Refrigerant Compatibility

Significance and Test Method

Refrigeration technology uses a wide variety of refrigerants. Due to environmental protection regulations and new scientific findings, the specifications for refrigerants change regularly. As early as the 1990s, the chlorofluorocarbons (CFCs) commonly used at that time were replaced by chlorine-free refrigerants, e.g. R-134a. After the EU directive on hydrofluorocarbons (HFCs) was introduced in 2011, these newer substances also had to be replaced by refrigerants with a lower global warming potential of GWP < 150 (e.g. R1234yf).

The modern generation of refrigerants now meet the environmental requirements, but are controversial in terms of safety.  Therefore, the trend continues towards CO2 (R-744), a technically very challenging refrigerant, as high system pressures and special sealing elements are required in the chillers.

Testing in Standard HFC Refrigerants

At the Elastomer Institut Richter we have set up a special filling system for refrigerant compatibility tests. This enables us to evacuate the autoclaves for the compatibility test before filling them with a refrigerant.

In this way, we can ensure that any reactions that may occur between the refrigerant and the material sample during the test are not affected by atmospheric oxygen.

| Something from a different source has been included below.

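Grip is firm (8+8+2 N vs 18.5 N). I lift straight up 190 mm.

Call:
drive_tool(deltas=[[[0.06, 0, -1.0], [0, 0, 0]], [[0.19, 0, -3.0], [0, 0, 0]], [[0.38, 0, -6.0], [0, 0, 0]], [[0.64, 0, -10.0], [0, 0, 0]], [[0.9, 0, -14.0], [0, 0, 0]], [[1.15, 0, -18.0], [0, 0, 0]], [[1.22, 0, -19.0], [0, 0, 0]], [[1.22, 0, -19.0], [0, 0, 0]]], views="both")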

HFO-1234yf or R1234yf or R134a are part of our service range along with other common refrigerants from the automotive and industrial sectors. On request, we also carry out tests in other refrigerants.

Testing in CORefrigerant

We are also well equipped for the ever increasing trend towards CO2 (R744) refrigerant. Several CO2 high-pressure autoclaves, some with pressure and temperature sensors, also enable us to carry out tests in CO2 gas at high temperature or under high pressure.

Depending on the requirements, the test specimens are stored in accordance with DIN ISO 1817 or as per internal test instructions.